Traveling To Ski Or Skiing to Travel? Answer: Yes!


Traveling To Ski Or Skiing to Travel? Answer: Yes!

While Matt was hobnobbing with famous actors-cum-travel writers (or vice versa), I spent my night sitting in a dark corner of a small theater. The audience’s energy was electric and the whoops erupted throughout the night. Those hollers were unleashed for the sensory assault brought on by the premier of Warren Miller’s most recent epic ski flick, “Wintervention.”

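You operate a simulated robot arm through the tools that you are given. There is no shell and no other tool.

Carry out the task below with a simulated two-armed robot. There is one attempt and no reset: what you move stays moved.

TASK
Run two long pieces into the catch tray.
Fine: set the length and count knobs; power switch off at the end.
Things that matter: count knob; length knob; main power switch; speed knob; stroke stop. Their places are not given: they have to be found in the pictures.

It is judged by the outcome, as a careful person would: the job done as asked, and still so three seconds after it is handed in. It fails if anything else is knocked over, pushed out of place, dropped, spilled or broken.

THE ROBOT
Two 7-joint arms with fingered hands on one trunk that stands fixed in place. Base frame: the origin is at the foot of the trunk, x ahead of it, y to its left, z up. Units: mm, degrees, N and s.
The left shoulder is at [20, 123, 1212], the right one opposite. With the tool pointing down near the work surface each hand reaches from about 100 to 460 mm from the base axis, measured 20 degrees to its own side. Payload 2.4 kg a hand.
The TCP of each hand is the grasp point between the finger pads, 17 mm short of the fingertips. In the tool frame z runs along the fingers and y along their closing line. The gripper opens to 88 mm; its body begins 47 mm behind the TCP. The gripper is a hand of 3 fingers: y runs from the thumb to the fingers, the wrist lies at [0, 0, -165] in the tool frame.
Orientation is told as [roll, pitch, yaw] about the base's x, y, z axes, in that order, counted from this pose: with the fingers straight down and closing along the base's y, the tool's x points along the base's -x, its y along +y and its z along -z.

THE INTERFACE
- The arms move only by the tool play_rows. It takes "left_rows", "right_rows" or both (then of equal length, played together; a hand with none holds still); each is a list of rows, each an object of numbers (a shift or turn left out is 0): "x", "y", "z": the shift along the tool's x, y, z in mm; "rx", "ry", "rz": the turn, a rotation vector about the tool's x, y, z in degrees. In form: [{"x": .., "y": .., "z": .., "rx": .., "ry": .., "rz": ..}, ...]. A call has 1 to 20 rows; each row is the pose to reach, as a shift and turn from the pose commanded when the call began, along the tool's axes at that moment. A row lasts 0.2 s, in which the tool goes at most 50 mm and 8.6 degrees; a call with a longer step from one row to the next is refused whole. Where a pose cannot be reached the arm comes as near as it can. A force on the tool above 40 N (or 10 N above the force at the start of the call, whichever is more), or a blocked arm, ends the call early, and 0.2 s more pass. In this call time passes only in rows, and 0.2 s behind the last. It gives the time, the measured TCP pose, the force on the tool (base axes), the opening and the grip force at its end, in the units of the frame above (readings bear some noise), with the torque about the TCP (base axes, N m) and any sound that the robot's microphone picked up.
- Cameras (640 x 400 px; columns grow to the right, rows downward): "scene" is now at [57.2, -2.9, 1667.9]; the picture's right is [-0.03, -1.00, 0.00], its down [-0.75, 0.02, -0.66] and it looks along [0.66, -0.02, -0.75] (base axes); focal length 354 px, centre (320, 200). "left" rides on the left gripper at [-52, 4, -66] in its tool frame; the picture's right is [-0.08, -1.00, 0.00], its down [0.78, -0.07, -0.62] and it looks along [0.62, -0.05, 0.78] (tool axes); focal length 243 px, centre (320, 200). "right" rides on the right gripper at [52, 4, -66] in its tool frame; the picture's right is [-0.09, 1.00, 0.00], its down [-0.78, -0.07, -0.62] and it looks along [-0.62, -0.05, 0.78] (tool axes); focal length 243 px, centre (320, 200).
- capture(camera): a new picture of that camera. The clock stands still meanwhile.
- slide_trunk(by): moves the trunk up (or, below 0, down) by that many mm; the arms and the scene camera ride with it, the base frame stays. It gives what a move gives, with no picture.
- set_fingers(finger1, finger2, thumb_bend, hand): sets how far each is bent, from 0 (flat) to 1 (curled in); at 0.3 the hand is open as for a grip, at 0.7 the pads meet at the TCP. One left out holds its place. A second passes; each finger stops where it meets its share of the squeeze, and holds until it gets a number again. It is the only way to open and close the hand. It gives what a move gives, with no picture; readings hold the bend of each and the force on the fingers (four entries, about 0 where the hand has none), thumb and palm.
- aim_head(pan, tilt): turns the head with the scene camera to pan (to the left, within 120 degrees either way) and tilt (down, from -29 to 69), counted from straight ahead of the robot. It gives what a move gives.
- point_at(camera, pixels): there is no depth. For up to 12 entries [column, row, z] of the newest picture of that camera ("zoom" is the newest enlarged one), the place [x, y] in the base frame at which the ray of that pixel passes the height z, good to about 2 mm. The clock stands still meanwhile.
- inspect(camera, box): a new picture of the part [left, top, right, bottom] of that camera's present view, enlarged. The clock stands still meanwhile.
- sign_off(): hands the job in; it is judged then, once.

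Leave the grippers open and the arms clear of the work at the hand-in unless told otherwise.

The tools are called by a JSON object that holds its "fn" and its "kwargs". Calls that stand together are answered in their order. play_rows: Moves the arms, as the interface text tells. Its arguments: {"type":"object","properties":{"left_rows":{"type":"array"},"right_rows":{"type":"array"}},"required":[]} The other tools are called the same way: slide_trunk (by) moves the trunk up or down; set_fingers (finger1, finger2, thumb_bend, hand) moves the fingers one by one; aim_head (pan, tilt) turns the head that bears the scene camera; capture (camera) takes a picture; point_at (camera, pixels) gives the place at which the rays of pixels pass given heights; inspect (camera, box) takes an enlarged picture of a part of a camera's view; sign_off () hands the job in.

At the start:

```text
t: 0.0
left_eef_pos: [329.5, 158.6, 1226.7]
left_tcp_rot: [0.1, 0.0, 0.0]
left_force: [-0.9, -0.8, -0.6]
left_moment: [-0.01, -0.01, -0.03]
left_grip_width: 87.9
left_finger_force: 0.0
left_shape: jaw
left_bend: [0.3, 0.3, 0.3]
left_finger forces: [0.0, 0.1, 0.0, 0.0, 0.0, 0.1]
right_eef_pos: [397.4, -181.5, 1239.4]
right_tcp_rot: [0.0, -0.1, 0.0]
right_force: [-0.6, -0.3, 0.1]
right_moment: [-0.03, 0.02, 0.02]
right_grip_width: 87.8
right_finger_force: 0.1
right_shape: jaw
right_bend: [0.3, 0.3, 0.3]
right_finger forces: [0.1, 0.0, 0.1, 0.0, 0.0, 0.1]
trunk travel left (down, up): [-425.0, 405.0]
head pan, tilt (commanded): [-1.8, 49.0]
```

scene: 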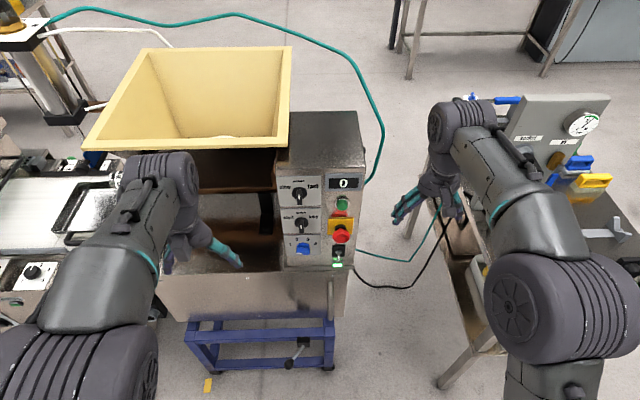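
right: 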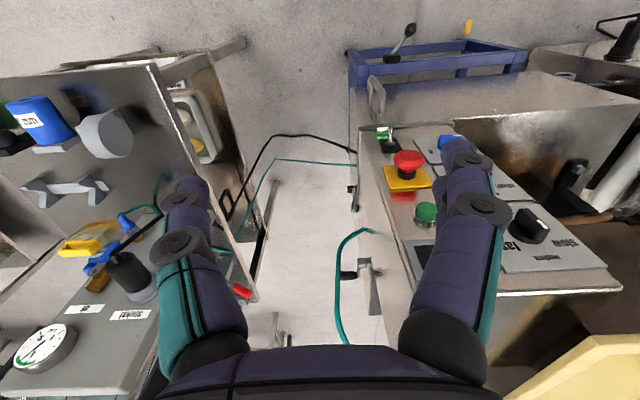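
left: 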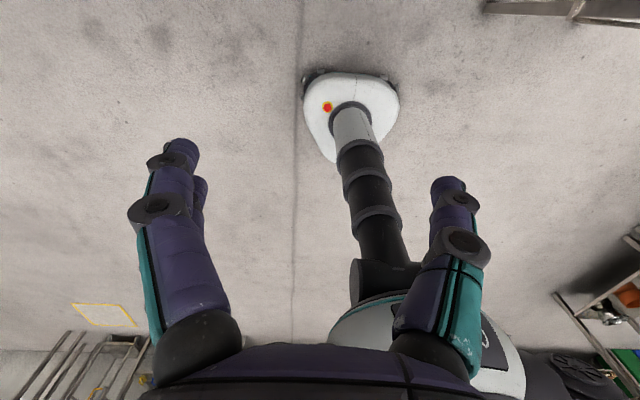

Capitalizing on anticipation brought on by the first few inches of snow resting on the Bozeman streets, the timing couldn’t have been any better to get everyone jazzed up about the possibilities awaiting everyone in the Northern Hemisphere this time of year. Personally, it’s a great time of year to break an arm (long story . . . I’ll spare you), because for the most part, it’s a transitional time between the bike and ski season.

Or what was brought to my attention last night at the movie, this time of year is more of a transition from bike travel season to ski travel season. Lately, I’ve been looking at maps not for areas to travel to with my bike, but those mountain ranges I have not yet visited with my skis. Oh, the possibilities . . .

The legendary crew at Warren Miller has assembled yet another, their 61st, film that officially jump-starts the winter sports season. Olympic champion Jonny Mosely poses as a Fraiser-esque radio psychologist dolling out advice to troubled snow junkies. They soon heed the DJ’s words in a barrage of big-mountain tracks, bass-thumping powder shots, and heli-ski adventures all over the globe.

That was what caught my attention — all over the globe. Skiing, I use this term in the broadest sense to include snowboarding and racing, has evolved from a travel-to-ski genre towards a ski-to-travel industry. The film takes place investigating skiing’s origins in Austria, heads into the Arctic North around Spitsbergen, Norway and Alaska, discovers the craziness of New Zealand, the strength of the Caucasus Mountains in the country of Georgia, even skiing lines in Antarctica that have yet to see footprints. This is the epitome of skiing as travel being glorified in one of the most influential mediums of our time.

For most of us, myself included, our lifestyles don’t mirror that of the professionals Warren has on staff (Lindsay Vonn, Chris Davenport, Andy Mahre, and Jossi Wells make appearances), nor will it anytime soon. So our ski trips will continue to be to our favorite runs on our favorite hills. We travel the roads so that we can enjoy our chosen winter recreation, rather than allowing our recreation as a compass leading us to different cultures, people, and landscapes. Either of those options I’d gladly take this afternoon.

That’s not to say that when you have a few sick days to use before the new year, the thought of jumping on a plane to the nearest ski hill in Japan or Russia won’t cross your mind. As it should . . . but that could just be the Warren Miller in me talking.